George Mendes, Aldea restaurant, New York.
 Photo by Gerry Dawes©2012. Contact
    “At that class, I saw the really hard-core professionalism of a kitchen brigade.  I was impressed with how beautiful and masterfully prepared the food was.  So, after a year at Tropica, I did a Saturday night stage at Bouley restaurant and was offered the a job at the amuse bouche station, where I worked from 1994 to 1996. 

    During that time, I was sent to Paris to do a two-month stage with Chef Alain Bassard at Arpege.  Having classic experience in my pocket already, then going to Paris and staging at a three-star Michelin restaurant was incredible.  Just being in Paris, I discovered the culture of refined French cooking.  Alain Bassard was just taking off with the vegetable movement and really intense game dishes. L’Arpege had a huge impact on me.   I learned the importance of vegetables and the quality of ingredients, which was something I had not really seen in the U.S. ”  

     Mendes later staged at Le Moulin de Mougins under Roger Vergé, but it was a stage with Spanish Basque chef Martín Berasategui that would have a profound impact on him.

Martín Berasategui and George Mendes, Madrid. 
Photo by Gerry Dawes©2012. Contact
     “Martín ran a very hard and rigorous kitchen, but I was impressed with the quality of his cocina de vanguardia, his interpretations of dishes and his understanding of flavor.  He came from his family’s Bodegón Alejandro in San Sebastián’s old quarter, where his mother had a big influence on his cooking sensibilities.  I started thinking about the similarities we had in growing up in families immersed in food culture.  
     My experience with Berasategui helped me reflect on what kind of chef I wanted to be.  I only staged with Martín for a month, but it was really intense.  I doesn’t take very long to absorb lessons when immersed in that kind of atmosphere, working 12-15 hours a day with a maestro like Martín.   My stage at his restaurant was my introduction to not only cocina de vanguardia, but flavorful, honest cooking with a backbone.  That’s why I love Martín’s cooking.  Lunch at Martín Berasategui on my last day with the dishes that I had only seen in the kitchen was one of the most memorable meals of my life.

    Later, in 2006, I did a stage with Ferran Adrià at elBulli and that was a continuation of cocina de vanguardia, but at a whole different level.  With Ferran, it was a ‘no rules’ philosophy:  Have an open mind, be inspired by global flavors and don’t be afraid to take risks. Ferran took cooking to another level.  

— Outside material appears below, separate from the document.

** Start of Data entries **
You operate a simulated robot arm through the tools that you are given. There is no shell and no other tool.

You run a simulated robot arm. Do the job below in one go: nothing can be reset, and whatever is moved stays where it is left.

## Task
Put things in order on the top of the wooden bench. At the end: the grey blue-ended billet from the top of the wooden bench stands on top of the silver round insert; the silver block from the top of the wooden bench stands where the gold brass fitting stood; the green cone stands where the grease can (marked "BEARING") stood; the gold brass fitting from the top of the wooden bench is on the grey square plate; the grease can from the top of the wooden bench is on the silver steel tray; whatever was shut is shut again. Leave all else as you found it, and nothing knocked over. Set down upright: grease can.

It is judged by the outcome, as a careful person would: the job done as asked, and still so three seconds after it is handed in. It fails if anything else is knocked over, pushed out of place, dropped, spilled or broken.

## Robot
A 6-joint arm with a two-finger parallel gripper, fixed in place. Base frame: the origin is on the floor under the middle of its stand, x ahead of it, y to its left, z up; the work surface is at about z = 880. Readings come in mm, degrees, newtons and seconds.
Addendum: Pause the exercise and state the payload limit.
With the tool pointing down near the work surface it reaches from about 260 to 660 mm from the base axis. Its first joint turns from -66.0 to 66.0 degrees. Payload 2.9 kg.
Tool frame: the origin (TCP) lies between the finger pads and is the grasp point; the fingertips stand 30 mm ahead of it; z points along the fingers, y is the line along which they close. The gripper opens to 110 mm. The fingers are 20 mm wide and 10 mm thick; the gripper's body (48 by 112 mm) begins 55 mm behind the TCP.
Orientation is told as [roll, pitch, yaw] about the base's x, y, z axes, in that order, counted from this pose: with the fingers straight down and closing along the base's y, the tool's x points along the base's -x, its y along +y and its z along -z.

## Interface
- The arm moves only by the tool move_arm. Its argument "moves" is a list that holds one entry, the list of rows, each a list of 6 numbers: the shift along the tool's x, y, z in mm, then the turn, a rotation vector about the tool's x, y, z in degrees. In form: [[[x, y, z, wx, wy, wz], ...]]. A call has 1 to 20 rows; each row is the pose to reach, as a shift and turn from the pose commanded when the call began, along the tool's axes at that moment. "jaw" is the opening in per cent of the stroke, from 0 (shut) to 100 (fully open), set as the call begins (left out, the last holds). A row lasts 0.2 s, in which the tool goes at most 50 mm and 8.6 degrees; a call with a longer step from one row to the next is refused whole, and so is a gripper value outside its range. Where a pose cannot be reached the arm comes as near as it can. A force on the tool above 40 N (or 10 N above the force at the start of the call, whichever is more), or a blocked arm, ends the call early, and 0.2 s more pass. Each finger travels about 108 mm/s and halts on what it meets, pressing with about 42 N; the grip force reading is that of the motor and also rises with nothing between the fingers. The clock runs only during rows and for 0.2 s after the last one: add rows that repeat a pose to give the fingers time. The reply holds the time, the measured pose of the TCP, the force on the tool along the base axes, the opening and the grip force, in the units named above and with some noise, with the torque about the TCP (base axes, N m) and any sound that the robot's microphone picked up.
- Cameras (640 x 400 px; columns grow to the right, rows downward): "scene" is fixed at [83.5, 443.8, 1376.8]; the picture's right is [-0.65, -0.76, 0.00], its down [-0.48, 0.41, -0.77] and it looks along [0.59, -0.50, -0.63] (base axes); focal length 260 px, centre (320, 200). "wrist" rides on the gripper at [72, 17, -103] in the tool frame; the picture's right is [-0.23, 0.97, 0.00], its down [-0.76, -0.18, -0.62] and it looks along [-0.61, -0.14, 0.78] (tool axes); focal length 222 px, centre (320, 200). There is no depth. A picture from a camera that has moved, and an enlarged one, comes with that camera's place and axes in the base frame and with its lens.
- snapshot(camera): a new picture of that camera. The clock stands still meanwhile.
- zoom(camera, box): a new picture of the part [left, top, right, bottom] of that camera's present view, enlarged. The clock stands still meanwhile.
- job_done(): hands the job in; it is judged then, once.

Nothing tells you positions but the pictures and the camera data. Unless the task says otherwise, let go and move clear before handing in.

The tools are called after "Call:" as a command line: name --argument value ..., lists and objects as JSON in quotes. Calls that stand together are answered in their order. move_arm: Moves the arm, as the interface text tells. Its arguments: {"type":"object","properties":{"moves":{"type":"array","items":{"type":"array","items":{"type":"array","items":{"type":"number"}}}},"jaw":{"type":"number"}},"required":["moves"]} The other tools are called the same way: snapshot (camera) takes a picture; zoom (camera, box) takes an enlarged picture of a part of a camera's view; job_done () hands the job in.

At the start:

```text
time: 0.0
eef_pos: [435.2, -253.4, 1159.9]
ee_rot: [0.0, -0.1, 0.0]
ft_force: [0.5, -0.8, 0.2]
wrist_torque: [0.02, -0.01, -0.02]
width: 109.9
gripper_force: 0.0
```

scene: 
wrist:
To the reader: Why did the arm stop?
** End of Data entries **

    I came back to New York in 2006 and knew I wanted my own place where I could cultivate my style, but I did not yet have the backing, so I took a sous chef’s job at Toqueville, which turned into almost three years of executing someone else’s ideas.  But, it gave me time to reflect on where I came from and what I wanted to do.  My time at Toqueville also cultivated the seed of understanding the restaurant business, customers’ needs and how to run a restaurant.”  

    Then, George Mendes says he met Adam Haber, who wanted to back his dream, which became Aldea restaurant in New York City.  At Aldea, Mendes decided to do his own signature cuisine.

    “I decided to use some Spanish cocina de vanguardia techniques, but with the most emphasis on Portuguese culinary roots and ideas, including those of Portuguese colonies around the world.  That is where Ferran Adrià comes into the picture.  ElBulli was in Catalunya, but you might be served several Japanese-influenced dishes, several with Mediterranean-influences and a broad range of globally derived dishes.  When I opened Aldea, it was labeled a so-called “Iberian” restaurant, but although there is a major focus on Portugal, ideas were drawn from a very broad map.  I also go back to fact that the Portuguese were seafarers who discovered many sea routes.  We brought the exotic spices from India to Europe.

    Like the Portuguese Age of Discovery, I think my career from my teenage years, going to culinary school, working in a wide range of restaurants, traveling and being able to discover different styles of cooking, is a reflection of my Portuguese ancestry and inspires a culinary style that resonates with me.”